Information shown:
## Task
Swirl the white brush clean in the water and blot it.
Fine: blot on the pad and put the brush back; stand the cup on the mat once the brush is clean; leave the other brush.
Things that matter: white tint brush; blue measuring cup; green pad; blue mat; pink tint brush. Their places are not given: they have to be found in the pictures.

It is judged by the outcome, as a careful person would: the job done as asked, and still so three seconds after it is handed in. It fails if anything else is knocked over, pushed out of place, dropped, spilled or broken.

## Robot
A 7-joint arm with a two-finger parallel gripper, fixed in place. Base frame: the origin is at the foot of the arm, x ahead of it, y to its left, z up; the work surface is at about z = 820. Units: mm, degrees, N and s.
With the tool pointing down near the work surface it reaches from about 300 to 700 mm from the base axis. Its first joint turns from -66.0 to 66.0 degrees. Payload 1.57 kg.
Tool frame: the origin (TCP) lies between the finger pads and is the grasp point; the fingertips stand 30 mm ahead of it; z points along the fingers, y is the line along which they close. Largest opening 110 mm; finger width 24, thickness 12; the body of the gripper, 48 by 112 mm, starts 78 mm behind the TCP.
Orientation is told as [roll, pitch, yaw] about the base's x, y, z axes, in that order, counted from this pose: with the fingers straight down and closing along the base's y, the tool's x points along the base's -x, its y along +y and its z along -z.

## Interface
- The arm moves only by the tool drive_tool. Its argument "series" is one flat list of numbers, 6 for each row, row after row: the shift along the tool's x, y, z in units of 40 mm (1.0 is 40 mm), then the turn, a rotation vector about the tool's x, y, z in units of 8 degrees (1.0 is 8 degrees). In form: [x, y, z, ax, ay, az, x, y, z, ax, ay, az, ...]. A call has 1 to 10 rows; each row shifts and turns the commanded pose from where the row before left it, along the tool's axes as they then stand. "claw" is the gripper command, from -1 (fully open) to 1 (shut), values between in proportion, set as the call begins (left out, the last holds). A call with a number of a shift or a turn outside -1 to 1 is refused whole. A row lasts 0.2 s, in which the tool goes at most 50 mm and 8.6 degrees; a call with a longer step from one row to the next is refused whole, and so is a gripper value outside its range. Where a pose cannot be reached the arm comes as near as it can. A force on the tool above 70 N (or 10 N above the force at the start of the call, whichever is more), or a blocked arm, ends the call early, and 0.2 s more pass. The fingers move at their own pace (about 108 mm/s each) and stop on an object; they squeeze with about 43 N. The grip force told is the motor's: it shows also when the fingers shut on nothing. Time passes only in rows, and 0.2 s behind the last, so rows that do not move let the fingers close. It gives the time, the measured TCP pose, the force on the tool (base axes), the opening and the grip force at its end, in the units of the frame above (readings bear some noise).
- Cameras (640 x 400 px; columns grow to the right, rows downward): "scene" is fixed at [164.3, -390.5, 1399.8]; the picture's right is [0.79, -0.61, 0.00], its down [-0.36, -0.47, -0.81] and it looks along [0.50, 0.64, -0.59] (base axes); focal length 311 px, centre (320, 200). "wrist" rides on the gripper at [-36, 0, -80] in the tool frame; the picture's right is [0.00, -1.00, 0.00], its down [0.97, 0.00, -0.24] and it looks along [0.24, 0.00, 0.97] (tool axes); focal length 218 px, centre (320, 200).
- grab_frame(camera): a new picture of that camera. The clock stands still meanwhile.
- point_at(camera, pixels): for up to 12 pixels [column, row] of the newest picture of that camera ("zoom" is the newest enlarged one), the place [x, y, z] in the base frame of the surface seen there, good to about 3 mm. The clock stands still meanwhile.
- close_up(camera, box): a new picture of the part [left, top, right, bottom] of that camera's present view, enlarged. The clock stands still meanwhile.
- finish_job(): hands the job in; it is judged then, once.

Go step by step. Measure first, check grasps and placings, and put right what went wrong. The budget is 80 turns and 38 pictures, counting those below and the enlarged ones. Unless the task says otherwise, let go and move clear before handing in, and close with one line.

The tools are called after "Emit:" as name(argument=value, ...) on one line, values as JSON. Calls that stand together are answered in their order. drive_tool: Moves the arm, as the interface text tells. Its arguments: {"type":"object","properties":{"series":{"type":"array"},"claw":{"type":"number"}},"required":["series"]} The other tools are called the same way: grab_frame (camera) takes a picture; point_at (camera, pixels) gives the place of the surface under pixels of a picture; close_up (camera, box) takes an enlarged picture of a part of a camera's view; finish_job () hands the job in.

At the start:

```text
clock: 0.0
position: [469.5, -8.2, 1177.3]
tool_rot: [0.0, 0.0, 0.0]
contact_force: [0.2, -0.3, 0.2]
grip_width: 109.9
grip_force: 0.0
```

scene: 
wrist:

What is being asked: Reproduce the data in full, exactly as presented. Return a JSON list in which every string is one line; blank lines are skipped.

Solution below:
[
  "## Task",
  "Swirl the white brush clean in the water and blot it.",
  "Fine: blot on the pad and put the brush back; stand the cup on the mat once the brush is clean; leave the other brush.",
  "Things that matter: white tint brush; blue measuring cup; green pad; blue mat; pink tint brush. Their places are not given: they have to be found in the pictures.",
  "It is judged by the outcome, as a careful person would: the job done as asked, and still so three seconds after it is handed in. It fails if anything else is knocked over, pushed out of place, dropped, spilled or broken.",
  "## Robot",
  "A 7-joint arm with a two-finger parallel gripper, fixed in place. Base frame: the origin is at the foot of the arm, x ahead of it, y to its left, z up; the work surface is at about z = 820. Units: mm, degrees, N and s.",
  "With the tool pointing down near the work surface it reaches from about 300 to 700 mm from the base axis. Its first joint turns from -66.0 to 66.0 degrees. Payload 1.57 kg.",
  "Tool frame: the origin (TCP) lies between the finger pads and is the grasp point; the fingertips stand 30 mm ahead of it; z points along the fingers, y is the line along which they close. Largest opening 110 mm; finger width 24, thickness 12; the body of the gripper, 48 by 112 mm, starts 78 mm behind the TCP.",
  "Orientation is told as [roll, pitch, yaw] about the base's x, y, z axes, in that order, counted from this pose: with the fingers straight down and closing along the base's y, the tool's x points along the base's -x, its y along +y and its z along -z.",
  "## Interface",
  "- The arm moves only by the tool drive_tool. Its argument \"series\" is one flat list of numbers, 6 for each row, row after row: the shift along the tool's x, y, z in units of 40 mm (1.0 is 40 mm), then the turn, a rotation vector about the tool's x, y, z in units of 8 degrees (1.0 is 8 degrees). In form: [x, y, z, ax, ay, az, x, y, z, ax, ay, az, ...]. A call has 1 to 10 rows; each row shifts and turns the commanded pose from where the row before left it, along the tool's axes as they then stand. \"claw\" is the gripper command, from -1 (fully open) to 1 (shut), values between in proportion, set as the call begins (left out, the last holds). A call with a number of a shift or a turn outside -1 to 1 is refused whole. A row lasts 0.2 s, in which the tool goes at most 50 mm and 8.6 degrees; a call with a longer step from one row to the next is refused whole, and so is a gripper value outside its range. Where a pose cannot be reached the arm comes as near as it can. A force on the tool above 70 N (or 10 N above the force at the start of the call, whichever is more), or a blocked arm, ends the call early, and 0.2 s more pass. The fingers move at their own pace (about 108 mm/s each) and stop on an object; they squeeze with about 43 N. The grip force told is the motor's: it shows also when the fingers shut on nothing. Time passes only in rows, and 0.2 s behind the last, so rows that do not move let the fingers close. It gives the time, the measured TCP pose, the force on the tool (base axes), the opening and the grip force at its end, in the units of the frame above (readings bear some noise).",
  "- Cameras (640 x 400 px; columns grow to the right, rows downward): \"scene\" is fixed at [164.3, -390.5, 1399.8]; the picture's right is [0.79, -0.61, 0.00], its down [-0.36, -0.47, -0.81] and it looks along [0.50, 0.64, -0.59] (base axes); focal length 311 px, centre (320, 200). \"wrist\" rides on the gripper at [-36, 0, -80] in the tool frame; the picture's right is [0.00, -1.00, 0.00], its down [0.97, 0.00, -0.24] and it looks along [0.24, 0.00, 0.97] (tool axes); focal length 218 px, centre (320, 200).",
  "- grab_frame(camera): a new picture of that camera. The clock stands still meanwhile.",
  "- point_at(camera, pixels): for up to 12 pixels [column, row] of the newest picture of that camera (\"zoom\" is the newest enlarged one), the place [x, y, z] in the base frame of the surface seen there, good to about 3 mm. The clock stands still meanwhile.",
  "- close_up(camera, box): a new picture of the part [left, top, right, bottom] of that camera's present view, enlarged. The clock stands still meanwhile.",
  "- finish_job(): hands the job in; it is judged then, once.",
  "Go step by step. Measure first, check grasps and placings, and put right what went wrong. The budget is 80 turns and 38 pictures, counting those below and the enlarged ones. Unless the task says otherwise, let go and move clear before handing in, and close with one line.",
  "The tools are called after \"Emit:\" as name(argument=value, ...) on one line, values as JSON. Calls that stand together are answered in their order. drive_tool: Moves the arm, as the interface text tells. Its arguments: {\"type\":\"object\",\"properties\":{\"series\":{\"type\":\"array\"},\"claw\":{\"type\":\"number\"}},\"required\":[\"series\"]} The other tools are called the same way: grab_frame (camera) takes a picture; point_at (camera, pixels) gives the place of the surface under pixels of a picture; close_up (camera, box) takes an enlarged picture of a part of a camera's view; finish_job () hands the job in.",
  "At the start:",
  "```text",
  "clock: 0.0",
  "position: [469.5, -8.2, 1177.3]",
  "tool_rot: [0.0, 0.0, 0.0]",
  "contact_force: [0.2, -0.3, 0.2]",
  "grip_width: 109.9",
  "grip_force: 0.0",
  "```",
  "scene: ",
  "wrist:"
]